Essay of the Week: 10/21/07-10/27/07

The study of history is indispensable to the understanding of the present. How many people understand that Turkey has Kurdish problem because of how they did away with the Armenians?

Spengler’s essay entitled Turkey fears Kurds, not Armenians is an excellent example of the type of historical analysis that you should see more often. How many other discussions of Turkey’s “Kurdish problem” in the newspapers make reference the devils bargain that the Turks made with the Kurds in 1915?

The only problem with Spengler’s excellent essay is its conclusion. Spengler has long argued that that America should embrace the instability in the Middle East and use it for its own ends. In past essays, Spengler has held up as his model for American actions the British Empire’s method of playing tribe against tribe and nation against nation to secure their own ends.

But I think that Spengler “realism” is a fundamental misreading of history. It is true that the British often played a Machiavellian game. But the British goal was always the creation of stability. They wanted the competing powers to balance each other out so that they could play the broker. By definition, you can not control chaos.
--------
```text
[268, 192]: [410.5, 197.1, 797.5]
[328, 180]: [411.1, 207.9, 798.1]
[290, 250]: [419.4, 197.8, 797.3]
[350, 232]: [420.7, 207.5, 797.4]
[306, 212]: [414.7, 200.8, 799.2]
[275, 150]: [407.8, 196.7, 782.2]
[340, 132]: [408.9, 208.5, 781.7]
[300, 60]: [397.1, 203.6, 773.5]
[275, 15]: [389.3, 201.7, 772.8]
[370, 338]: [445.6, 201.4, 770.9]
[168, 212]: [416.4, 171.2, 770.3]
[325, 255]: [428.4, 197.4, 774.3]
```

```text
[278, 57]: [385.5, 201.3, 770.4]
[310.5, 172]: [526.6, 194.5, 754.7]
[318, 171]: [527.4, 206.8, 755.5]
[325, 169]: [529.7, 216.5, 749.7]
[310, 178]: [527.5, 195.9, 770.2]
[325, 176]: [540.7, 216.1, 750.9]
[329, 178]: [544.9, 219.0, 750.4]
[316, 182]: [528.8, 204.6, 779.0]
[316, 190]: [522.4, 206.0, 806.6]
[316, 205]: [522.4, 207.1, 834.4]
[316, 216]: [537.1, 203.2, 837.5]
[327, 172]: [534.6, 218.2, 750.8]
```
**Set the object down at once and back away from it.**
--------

It was chaos that eventually destroyed the British system. It was the uncontrolled fighting between Hindus and Muslims in India. It was the fighting between Jew and Arab in the Middle East. It was the fighting between blacks and whites in Africa. The effort to maintain stability became more then British people could bear and their empire fell apart.

With chaos threatening to sweep through the Middle East; with Russia in the middle of a demographic death spiral and sitting on one of the largest stocks of nuclear weapons in the world; with China one serious economic crises away from military adventuresome (how else would the goverment maintain legitimacy?); the US is faced with the prospect of so much chaos that its super power status will cease to have any real meaning.

It does not do you much good to be captain of a sinking ship or a superpower in world without stability.